- GOAL -
Find the lines that include the string "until" and report how many there are. Give no other text.

Extracted records:
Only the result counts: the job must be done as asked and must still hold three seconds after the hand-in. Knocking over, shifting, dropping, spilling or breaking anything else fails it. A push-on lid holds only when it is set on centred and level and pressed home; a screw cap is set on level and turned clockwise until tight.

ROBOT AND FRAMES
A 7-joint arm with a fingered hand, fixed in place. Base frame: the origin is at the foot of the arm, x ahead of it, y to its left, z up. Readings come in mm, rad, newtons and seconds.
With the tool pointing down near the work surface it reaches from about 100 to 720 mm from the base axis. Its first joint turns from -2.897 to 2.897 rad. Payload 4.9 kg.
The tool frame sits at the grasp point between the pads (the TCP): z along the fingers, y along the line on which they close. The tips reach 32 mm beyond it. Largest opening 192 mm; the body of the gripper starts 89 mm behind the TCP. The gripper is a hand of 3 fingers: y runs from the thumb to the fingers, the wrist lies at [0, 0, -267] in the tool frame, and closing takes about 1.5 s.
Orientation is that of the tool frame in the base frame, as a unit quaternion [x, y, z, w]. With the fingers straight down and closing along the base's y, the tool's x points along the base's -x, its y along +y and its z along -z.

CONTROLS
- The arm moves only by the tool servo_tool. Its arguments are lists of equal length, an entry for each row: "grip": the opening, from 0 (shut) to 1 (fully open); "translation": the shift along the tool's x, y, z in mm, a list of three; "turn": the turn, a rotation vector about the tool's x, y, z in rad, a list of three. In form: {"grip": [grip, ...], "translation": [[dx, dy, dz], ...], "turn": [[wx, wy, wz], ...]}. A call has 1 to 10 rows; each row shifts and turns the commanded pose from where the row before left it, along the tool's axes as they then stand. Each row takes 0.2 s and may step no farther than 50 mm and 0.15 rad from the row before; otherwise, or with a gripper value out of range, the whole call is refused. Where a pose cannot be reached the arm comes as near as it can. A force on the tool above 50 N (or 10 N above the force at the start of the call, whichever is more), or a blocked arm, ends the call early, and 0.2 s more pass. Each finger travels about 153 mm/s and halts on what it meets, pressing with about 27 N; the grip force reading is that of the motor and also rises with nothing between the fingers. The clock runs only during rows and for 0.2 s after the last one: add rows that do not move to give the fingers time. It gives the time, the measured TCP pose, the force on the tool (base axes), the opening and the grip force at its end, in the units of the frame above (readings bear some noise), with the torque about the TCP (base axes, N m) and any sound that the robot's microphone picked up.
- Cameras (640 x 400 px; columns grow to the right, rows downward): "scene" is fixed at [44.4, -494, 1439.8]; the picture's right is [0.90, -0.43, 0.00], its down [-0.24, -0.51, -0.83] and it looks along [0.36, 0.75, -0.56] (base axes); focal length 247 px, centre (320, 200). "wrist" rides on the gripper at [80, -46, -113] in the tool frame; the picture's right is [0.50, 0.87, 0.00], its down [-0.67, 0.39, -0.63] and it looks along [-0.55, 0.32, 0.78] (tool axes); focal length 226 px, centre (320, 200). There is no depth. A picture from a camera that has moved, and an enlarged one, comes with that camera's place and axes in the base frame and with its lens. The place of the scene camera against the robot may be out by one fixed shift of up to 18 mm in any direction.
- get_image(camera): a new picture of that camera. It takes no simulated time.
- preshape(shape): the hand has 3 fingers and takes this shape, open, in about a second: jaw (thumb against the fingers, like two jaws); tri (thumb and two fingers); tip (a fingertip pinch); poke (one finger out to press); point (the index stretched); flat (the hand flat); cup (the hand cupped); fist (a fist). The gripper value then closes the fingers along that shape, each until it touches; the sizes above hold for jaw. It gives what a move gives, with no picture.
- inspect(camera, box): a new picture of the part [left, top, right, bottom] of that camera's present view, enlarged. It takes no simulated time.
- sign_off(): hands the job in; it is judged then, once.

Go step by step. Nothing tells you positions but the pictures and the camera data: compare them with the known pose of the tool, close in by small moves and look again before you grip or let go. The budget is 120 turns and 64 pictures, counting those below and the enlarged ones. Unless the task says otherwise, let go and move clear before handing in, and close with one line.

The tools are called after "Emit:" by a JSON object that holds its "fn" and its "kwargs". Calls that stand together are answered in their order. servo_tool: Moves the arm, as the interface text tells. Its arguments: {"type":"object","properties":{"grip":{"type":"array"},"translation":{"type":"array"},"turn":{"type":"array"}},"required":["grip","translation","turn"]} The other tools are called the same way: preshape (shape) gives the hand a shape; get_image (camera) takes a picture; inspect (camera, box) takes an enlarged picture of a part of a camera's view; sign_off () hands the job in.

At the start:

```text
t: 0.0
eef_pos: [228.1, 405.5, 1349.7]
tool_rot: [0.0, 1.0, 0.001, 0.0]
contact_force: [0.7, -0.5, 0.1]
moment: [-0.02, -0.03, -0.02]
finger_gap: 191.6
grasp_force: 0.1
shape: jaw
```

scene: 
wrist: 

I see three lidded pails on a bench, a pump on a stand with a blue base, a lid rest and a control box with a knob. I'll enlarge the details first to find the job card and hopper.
---
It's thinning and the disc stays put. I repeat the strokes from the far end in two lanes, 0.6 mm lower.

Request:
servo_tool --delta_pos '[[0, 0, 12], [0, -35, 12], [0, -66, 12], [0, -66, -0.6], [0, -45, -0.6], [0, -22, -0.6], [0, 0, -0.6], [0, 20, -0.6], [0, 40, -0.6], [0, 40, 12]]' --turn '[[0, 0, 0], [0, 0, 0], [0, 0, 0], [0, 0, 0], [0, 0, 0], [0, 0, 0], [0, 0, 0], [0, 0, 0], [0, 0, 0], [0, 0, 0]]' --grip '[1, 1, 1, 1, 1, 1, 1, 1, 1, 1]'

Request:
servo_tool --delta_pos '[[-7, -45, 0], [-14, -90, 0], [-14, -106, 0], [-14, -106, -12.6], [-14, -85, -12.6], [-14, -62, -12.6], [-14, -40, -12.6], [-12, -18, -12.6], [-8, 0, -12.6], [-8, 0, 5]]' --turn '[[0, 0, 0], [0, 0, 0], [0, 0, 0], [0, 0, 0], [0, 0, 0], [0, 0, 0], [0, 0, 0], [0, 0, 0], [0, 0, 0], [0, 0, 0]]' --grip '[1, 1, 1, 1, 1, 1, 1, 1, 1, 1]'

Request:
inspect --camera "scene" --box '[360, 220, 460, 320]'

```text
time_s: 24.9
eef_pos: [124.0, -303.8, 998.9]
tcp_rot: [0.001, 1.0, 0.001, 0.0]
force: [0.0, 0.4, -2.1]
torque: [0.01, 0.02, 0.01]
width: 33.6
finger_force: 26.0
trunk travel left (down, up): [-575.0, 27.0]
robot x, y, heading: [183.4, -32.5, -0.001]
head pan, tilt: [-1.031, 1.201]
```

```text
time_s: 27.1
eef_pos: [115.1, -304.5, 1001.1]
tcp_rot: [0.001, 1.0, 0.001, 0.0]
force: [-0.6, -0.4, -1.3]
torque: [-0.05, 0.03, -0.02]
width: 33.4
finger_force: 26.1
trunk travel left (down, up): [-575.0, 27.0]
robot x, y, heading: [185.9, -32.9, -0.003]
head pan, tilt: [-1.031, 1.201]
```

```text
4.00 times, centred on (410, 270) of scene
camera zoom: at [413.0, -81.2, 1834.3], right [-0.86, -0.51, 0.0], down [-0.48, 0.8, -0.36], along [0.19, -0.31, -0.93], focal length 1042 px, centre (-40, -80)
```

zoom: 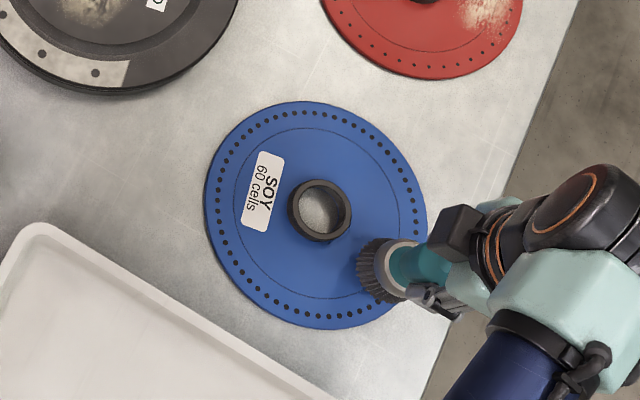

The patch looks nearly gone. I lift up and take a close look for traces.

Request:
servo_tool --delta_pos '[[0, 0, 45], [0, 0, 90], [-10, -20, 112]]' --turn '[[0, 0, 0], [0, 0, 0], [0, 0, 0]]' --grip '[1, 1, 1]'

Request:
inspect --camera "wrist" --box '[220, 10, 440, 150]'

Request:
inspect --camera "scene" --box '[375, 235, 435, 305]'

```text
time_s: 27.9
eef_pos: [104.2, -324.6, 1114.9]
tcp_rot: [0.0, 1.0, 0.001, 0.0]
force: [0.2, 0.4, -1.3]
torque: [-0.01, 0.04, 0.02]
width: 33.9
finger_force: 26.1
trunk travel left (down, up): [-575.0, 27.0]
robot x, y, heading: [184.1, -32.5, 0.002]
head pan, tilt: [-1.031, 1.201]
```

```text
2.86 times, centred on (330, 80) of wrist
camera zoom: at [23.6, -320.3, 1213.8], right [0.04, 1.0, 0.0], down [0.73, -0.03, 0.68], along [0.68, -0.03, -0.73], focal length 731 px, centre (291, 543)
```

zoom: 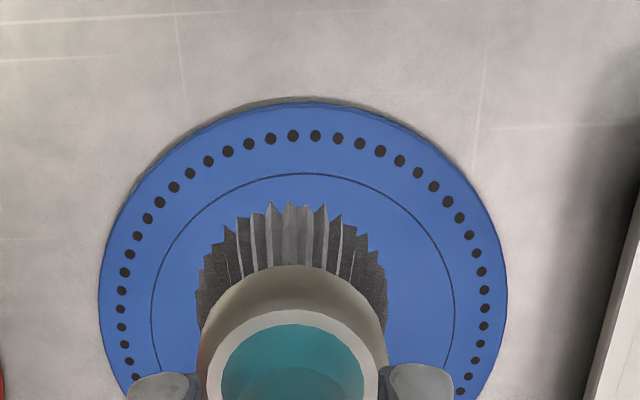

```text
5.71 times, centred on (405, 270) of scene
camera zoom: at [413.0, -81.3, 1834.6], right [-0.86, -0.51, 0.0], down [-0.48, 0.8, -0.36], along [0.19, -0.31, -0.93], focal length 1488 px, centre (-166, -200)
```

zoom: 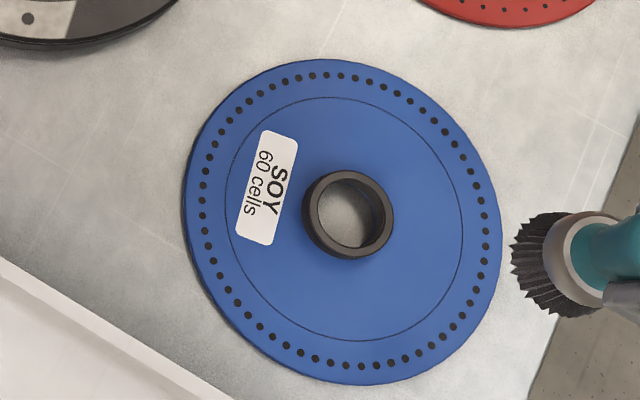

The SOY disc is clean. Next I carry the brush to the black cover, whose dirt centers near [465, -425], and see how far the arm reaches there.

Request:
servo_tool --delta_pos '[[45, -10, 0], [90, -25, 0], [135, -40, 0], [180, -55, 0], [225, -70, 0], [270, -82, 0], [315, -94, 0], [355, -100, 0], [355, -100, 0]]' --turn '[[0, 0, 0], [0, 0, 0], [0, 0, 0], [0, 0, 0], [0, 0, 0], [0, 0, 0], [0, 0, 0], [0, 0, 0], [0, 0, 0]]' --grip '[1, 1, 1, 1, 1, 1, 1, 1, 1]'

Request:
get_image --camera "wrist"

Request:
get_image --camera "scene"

- TASK RESPONSE -
2